- [WORK TO DO]:
Pick out all lines in the listing holding the string "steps" and copy them.
>> begin
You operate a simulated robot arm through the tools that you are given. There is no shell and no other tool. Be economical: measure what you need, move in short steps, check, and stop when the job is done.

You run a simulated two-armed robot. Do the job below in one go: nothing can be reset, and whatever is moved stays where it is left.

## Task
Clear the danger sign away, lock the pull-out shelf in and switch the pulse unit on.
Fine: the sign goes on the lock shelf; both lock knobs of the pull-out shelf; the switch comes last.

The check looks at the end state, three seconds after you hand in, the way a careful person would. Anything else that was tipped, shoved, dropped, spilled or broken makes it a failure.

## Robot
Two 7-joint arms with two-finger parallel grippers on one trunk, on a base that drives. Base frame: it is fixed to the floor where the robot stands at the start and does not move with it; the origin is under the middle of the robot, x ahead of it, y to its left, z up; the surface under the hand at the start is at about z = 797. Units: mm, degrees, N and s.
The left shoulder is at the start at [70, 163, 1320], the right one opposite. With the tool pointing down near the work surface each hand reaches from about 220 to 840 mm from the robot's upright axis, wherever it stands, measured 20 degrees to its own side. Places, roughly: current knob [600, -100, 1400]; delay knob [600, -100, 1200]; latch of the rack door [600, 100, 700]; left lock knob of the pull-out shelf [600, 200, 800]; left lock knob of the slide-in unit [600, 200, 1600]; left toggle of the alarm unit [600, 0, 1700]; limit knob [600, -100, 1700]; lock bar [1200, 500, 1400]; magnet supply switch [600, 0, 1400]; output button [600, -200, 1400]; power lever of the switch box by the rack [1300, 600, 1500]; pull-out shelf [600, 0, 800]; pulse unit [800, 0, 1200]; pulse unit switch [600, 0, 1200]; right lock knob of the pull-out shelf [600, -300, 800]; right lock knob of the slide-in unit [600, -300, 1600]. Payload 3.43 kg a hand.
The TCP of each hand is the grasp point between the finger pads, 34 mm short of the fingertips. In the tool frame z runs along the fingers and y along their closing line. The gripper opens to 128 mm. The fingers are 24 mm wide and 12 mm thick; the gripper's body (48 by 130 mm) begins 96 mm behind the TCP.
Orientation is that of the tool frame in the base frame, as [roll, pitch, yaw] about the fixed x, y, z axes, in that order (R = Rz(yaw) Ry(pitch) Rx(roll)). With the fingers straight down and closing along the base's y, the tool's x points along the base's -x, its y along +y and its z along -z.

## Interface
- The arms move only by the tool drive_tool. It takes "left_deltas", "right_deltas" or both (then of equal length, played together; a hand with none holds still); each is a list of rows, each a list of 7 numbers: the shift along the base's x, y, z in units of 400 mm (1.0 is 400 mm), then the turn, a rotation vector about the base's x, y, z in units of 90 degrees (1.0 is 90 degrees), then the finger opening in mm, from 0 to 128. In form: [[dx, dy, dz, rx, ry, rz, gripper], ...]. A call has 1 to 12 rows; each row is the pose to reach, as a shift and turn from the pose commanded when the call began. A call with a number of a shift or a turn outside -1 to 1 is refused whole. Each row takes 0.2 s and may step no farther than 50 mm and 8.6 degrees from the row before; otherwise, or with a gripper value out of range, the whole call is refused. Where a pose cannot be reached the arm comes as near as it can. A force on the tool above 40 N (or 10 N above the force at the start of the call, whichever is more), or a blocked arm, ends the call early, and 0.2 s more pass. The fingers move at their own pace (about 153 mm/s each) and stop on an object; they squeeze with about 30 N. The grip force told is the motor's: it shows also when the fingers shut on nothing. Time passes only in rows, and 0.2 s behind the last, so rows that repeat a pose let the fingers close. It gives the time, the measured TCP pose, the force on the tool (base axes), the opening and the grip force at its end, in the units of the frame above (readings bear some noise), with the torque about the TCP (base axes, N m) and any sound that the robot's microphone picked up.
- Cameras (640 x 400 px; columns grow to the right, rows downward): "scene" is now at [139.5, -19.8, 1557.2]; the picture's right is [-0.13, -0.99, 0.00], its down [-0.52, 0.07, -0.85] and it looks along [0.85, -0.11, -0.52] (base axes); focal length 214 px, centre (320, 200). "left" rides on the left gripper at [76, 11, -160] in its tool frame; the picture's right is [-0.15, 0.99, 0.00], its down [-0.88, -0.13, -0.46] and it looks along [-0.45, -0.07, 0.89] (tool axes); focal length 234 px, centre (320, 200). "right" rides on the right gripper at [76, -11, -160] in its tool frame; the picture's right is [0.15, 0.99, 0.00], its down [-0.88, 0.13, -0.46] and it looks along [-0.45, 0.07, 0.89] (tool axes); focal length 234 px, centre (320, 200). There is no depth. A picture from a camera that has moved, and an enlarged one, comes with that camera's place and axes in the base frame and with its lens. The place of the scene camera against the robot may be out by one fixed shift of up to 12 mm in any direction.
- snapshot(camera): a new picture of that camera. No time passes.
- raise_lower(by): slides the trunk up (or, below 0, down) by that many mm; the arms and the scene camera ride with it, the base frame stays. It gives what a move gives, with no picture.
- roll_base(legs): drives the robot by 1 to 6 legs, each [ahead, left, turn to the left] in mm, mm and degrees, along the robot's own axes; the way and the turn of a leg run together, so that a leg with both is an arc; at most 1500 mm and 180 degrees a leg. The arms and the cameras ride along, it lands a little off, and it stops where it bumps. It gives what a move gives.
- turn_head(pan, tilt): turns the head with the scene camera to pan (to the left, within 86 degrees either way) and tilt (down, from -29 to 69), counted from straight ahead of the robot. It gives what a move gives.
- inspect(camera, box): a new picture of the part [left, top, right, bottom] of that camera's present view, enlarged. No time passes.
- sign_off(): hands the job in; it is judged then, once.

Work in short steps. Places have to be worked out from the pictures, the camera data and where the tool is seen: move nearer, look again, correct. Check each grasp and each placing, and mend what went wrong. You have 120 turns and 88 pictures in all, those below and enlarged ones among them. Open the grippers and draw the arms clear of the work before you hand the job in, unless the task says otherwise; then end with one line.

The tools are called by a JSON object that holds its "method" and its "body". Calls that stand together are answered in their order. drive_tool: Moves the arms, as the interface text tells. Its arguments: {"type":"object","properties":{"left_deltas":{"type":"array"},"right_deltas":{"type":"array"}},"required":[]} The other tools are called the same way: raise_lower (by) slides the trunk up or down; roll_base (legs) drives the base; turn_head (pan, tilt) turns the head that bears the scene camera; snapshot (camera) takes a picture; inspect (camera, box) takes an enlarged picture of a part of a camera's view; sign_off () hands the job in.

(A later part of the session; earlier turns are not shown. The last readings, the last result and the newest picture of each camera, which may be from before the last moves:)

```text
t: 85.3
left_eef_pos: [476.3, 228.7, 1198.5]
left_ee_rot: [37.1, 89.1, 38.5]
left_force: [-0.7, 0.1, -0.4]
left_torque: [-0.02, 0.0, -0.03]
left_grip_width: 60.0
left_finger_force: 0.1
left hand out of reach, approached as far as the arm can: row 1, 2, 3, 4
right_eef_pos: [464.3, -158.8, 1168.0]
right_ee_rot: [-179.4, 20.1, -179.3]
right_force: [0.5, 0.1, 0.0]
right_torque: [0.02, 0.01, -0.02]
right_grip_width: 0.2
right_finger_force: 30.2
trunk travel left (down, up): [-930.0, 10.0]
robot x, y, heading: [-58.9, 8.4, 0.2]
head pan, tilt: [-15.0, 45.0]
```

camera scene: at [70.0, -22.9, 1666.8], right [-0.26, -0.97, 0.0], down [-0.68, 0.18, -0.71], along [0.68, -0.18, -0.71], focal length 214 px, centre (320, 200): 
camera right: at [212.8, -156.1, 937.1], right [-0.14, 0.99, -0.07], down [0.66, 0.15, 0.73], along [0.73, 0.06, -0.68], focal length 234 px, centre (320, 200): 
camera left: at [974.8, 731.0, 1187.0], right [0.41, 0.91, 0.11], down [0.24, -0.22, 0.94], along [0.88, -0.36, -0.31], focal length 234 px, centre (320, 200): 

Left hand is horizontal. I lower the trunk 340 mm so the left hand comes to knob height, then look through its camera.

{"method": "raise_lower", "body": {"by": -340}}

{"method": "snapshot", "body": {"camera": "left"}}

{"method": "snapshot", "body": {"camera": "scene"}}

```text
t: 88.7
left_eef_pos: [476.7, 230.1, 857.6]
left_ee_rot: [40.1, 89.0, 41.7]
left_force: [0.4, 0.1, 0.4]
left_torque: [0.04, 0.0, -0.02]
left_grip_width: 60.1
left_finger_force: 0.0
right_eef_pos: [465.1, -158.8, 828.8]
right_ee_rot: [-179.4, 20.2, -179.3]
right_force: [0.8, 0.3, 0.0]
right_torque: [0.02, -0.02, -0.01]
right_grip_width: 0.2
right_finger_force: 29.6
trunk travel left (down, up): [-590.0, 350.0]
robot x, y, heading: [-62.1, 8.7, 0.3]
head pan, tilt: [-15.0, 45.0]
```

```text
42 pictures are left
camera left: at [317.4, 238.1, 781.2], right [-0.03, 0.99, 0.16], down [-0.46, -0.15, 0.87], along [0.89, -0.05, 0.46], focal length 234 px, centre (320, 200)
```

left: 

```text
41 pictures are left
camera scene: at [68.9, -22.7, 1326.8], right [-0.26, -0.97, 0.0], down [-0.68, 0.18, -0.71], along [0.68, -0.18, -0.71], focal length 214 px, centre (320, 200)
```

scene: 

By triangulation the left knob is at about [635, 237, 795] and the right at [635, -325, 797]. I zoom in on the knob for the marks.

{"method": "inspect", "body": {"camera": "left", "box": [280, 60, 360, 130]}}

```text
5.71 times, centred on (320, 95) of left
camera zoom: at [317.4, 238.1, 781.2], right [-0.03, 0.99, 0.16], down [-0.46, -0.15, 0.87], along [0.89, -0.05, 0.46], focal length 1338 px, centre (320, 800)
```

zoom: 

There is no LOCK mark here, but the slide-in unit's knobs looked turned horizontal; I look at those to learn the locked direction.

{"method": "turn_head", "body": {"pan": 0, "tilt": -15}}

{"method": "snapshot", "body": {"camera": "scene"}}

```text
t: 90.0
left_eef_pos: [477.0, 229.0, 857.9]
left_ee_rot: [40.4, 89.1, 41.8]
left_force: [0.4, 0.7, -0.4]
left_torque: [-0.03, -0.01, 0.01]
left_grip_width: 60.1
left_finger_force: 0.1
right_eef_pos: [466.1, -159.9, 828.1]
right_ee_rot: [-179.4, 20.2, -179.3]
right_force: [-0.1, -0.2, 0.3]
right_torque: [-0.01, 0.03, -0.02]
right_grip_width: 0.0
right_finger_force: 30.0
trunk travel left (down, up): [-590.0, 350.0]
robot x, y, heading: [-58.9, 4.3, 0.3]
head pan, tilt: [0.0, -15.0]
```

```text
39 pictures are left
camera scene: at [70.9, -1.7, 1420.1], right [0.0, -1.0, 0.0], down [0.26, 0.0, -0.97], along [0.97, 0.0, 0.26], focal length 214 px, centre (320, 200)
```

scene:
>> end
- [COMPLETE OUTPUT]:
You operate a simulated robot arm through the tools that you are given. There is no shell and no other tool. Be economical: measure what you need, move in short steps, check, and stop when the job is done.
Work in short steps. Places have to be worked out from the pictures, the camera data and where the tool is seen: move nearer, look again, correct. Check each grasp and each placing, and mend what went wrong. You have 120 turns and 88 pictures in all, those below and enlarged ones among them. Open the grippers and draw the arms clear of the work before you hand the job in, unless the task says otherwise; then end with one line.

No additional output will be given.